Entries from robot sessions

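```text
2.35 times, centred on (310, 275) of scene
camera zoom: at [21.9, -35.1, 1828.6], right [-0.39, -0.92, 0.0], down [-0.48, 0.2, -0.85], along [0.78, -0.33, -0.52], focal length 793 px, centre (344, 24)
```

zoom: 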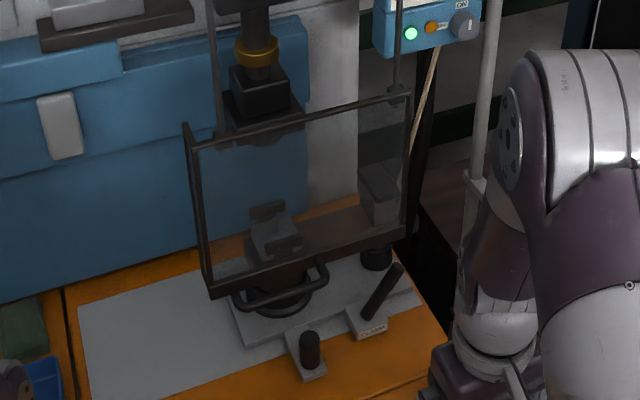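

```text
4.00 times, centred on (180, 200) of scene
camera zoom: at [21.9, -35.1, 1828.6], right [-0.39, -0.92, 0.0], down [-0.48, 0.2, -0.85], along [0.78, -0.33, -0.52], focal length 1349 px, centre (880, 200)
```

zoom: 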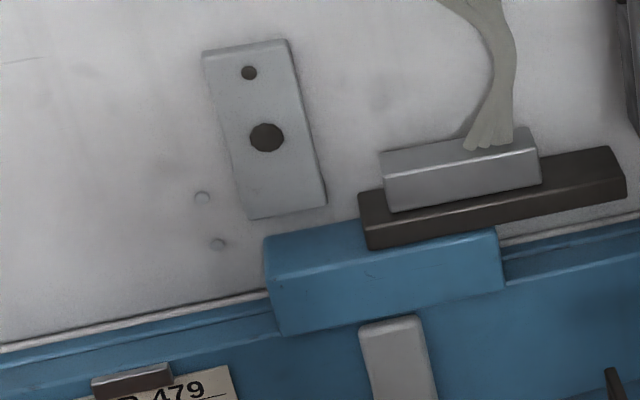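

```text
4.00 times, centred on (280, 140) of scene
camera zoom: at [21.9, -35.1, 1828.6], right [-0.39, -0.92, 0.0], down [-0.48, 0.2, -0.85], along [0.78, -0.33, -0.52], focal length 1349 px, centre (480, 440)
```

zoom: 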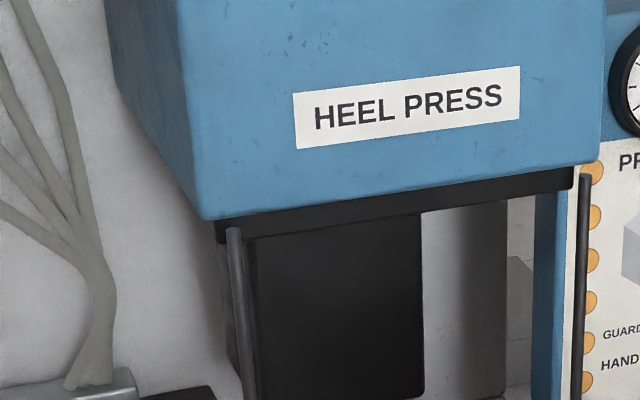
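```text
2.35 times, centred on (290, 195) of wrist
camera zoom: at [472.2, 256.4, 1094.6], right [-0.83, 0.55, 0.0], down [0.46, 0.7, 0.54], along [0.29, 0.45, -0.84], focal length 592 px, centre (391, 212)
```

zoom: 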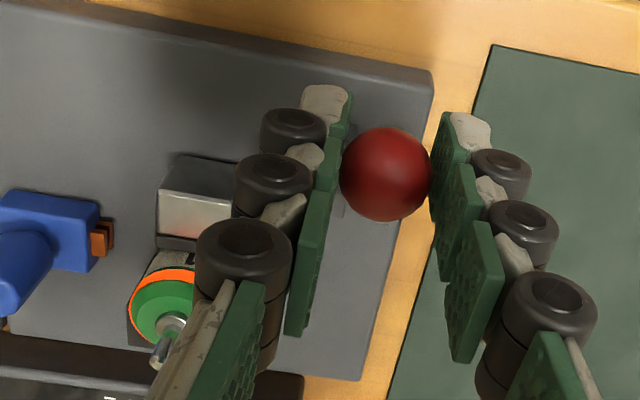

Instruction => Extract the full listing above verbatim; pictures are to be left out of the copy.

Result of the task =>
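```text
2.35 times, centred on (310, 275) of scene
camera zoom: at [21.9, -35.1, 1828.6], right [-0.39, -0.92, 0.0], down [-0.48, 0.2, -0.85], along [0.78, -0.33, -0.52], focal length 793 px, centre (344, 24)
```

zoom: 

```text
4.00 times, centred on (180, 200) of scene
camera zoom: at [21.9, -35.1, 1828.6], right [-0.39, -0.92, 0.0], down [-0.48, 0.2, -0.85], along [0.78, -0.33, -0.52], focal length 1349 px, centre (880, 200)
```

zoom: 

```text
4.00 times, centred on (280, 140) of scene
camera zoom: at [21.9, -35.1, 1828.6], right [-0.39, -0.92, 0.0], down [-0.48, 0.2, -0.85], along [0.78, -0.33, -0.52], focal length 1349 px, centre (480, 440)
```

zoom: 
```text
2.35 times, centred on (290, 195) of wrist
camera zoom: at [472.2, 256.4, 1094.6], right [-0.83, 0.55, 0.0], down [0.46, 0.7, 0.54], along [0.29, 0.45, -0.84], focal length 592 px, centre (391, 212)
```

zoom: 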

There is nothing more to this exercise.